Hal continued doing regional economic development around high-profile events like the Beijing Games and Shanghai World Expo, escorting delegations of US business people keen to access China.
"I would basically spend 10 to 15 days in San Francisco and 10 to 15 days in Beijing
and Shanghai. I did 40 of those trips between 2003 and 2010."
They moved to Hawke's Bay and live in Havelock North where Hal continued creating events.
He attended Rod Drury's Accelerate 2011, inviting along John Wander of Giantstep Angel Network from San Francisco.
The same year Hal organised the Make Social Media Work for You conference and found persuading keynote speakers to New Zealand was not always difficult.
He invited a "social media guru" Californian friend who said: "If you set me up to play Cape Kidnappers I won't charge you a speakers fee."
One hundred attended: 12 from Auckland, 36 from Wellington, 44 from Hawke's Bay and Jon Leland had a great round of golf.

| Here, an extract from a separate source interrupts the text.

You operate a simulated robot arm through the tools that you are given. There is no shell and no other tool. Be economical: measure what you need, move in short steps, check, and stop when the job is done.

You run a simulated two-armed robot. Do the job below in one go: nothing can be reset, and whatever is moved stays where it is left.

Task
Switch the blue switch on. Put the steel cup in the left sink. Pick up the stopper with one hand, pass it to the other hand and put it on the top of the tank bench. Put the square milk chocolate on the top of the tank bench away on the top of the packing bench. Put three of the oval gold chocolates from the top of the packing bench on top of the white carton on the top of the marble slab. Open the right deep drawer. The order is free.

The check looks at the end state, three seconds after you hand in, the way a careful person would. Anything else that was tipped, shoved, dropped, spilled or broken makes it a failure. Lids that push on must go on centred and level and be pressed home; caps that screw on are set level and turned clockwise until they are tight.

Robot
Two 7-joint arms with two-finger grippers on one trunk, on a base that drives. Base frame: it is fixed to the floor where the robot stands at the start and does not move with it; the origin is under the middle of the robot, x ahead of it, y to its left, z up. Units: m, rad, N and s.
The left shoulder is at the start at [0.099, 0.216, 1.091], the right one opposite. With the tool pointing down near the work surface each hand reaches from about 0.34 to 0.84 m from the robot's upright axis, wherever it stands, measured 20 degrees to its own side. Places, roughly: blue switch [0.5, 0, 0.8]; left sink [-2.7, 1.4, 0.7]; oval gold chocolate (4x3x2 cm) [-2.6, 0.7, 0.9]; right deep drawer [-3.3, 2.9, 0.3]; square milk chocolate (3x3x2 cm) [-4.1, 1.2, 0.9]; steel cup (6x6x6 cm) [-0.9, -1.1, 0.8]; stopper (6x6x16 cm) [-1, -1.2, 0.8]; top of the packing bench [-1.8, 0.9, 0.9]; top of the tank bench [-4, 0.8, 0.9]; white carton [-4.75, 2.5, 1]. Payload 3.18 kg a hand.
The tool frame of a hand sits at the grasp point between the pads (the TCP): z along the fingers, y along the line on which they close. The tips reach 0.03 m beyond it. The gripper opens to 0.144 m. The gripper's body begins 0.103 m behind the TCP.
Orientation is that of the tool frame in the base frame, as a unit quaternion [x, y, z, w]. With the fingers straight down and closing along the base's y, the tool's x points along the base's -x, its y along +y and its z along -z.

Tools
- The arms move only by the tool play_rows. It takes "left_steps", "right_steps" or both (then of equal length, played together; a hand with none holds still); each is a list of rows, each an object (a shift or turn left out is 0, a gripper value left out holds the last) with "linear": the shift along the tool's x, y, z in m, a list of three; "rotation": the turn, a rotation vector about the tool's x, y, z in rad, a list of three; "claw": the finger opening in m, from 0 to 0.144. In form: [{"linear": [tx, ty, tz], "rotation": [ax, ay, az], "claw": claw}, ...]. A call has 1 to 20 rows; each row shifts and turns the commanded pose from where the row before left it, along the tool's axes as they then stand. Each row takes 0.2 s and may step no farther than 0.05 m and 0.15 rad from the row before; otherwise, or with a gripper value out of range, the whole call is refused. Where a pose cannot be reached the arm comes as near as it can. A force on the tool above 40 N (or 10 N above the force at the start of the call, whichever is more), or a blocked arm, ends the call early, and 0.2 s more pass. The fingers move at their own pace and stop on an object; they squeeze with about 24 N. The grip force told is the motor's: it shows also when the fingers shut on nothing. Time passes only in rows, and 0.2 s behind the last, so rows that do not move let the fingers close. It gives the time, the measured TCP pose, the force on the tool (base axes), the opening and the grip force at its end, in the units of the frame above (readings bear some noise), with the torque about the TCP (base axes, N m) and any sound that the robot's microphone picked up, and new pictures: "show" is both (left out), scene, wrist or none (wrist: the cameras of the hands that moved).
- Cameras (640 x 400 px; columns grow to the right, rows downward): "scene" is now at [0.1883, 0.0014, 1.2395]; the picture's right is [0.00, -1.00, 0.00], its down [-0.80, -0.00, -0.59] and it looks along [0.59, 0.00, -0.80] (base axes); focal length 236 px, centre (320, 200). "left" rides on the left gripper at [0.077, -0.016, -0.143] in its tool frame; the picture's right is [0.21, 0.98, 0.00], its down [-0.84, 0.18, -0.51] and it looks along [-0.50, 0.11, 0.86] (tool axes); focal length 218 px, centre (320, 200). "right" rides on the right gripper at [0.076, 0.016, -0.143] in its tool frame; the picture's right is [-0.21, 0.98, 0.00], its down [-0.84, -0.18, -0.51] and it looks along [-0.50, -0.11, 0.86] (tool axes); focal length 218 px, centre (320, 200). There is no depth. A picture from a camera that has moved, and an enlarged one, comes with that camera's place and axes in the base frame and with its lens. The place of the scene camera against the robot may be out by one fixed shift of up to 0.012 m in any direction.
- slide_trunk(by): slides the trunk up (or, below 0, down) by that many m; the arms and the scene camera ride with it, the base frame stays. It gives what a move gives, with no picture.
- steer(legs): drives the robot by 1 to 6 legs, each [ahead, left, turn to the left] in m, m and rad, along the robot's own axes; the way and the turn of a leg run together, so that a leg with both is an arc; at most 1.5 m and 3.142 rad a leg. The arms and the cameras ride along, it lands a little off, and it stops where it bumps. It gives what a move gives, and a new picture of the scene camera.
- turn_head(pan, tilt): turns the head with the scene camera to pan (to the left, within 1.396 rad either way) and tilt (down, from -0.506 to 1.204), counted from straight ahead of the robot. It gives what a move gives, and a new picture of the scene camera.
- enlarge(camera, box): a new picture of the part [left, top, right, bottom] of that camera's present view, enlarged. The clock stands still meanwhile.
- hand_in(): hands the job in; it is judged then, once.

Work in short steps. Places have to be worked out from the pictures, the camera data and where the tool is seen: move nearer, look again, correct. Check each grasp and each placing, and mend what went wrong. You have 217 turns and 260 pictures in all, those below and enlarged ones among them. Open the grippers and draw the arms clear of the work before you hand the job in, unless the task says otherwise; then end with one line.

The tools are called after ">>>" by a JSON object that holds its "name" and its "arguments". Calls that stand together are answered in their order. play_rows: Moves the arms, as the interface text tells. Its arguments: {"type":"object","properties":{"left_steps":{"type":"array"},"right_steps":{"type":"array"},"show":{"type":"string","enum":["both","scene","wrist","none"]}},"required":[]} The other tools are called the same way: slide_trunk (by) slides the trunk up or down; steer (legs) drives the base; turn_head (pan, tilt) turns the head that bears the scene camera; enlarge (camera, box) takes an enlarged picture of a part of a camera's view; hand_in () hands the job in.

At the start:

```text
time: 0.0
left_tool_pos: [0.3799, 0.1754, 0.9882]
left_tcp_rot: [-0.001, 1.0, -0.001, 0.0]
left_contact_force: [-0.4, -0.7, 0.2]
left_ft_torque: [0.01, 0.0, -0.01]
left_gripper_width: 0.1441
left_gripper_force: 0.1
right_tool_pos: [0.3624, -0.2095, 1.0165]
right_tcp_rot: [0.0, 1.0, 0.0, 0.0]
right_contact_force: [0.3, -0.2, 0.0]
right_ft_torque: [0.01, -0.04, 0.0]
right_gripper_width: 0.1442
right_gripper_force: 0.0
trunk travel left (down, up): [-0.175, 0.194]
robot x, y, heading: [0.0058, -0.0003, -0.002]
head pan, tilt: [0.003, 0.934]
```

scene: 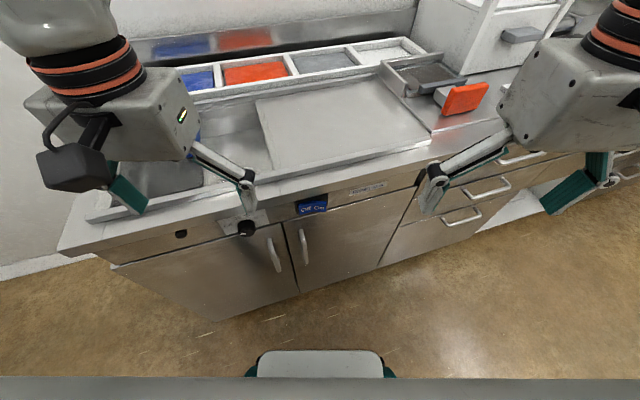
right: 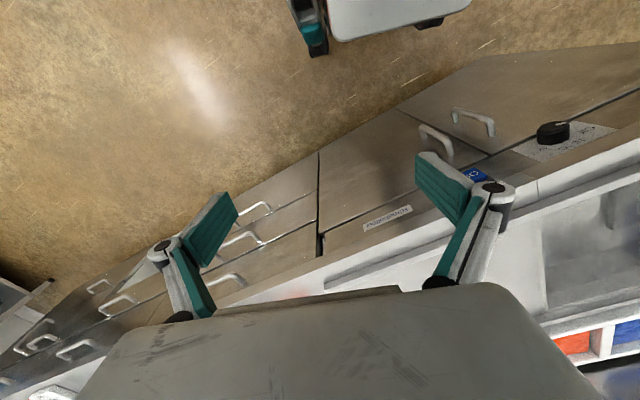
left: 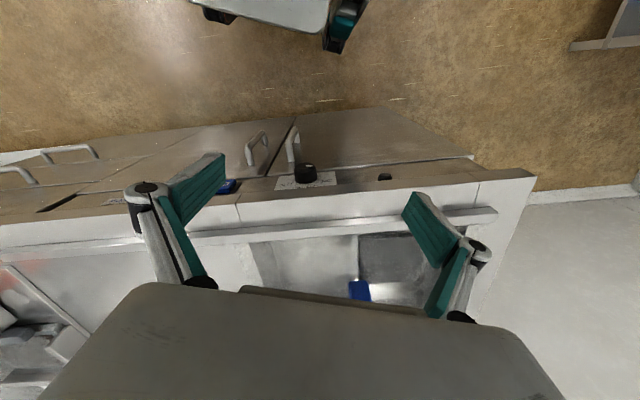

Hal said it was a "good first event" but he took up his "New Zealand job" with the Auckland University of Technology.
He is Program Chair for The Project - thought leadership events focusing on innovation and creativity in technology and business.
In 2014 the theme was Digital Disruption, in 2015 the focus was Taking Innovation Global and this year it is titled Creativity in Business and Beyond, all utilising his network of contacts.
Contacts drive his world.
"You don't burn bridges - why would you unless there is a really negative reason? The only people I've burned bridges with were dishonest, or have tried to do something illegal or unethical."
He said technology such as Skype could not displace spending time with people.
"The past 20 years of my life has been projects that grew out of my business relationships and my networks.
"Business is all about relationships. People move from one company to another, but the relationship remains. If you nourish it and it is important to you, it transcends everything, even being in different countries, and you end up doing more and more business."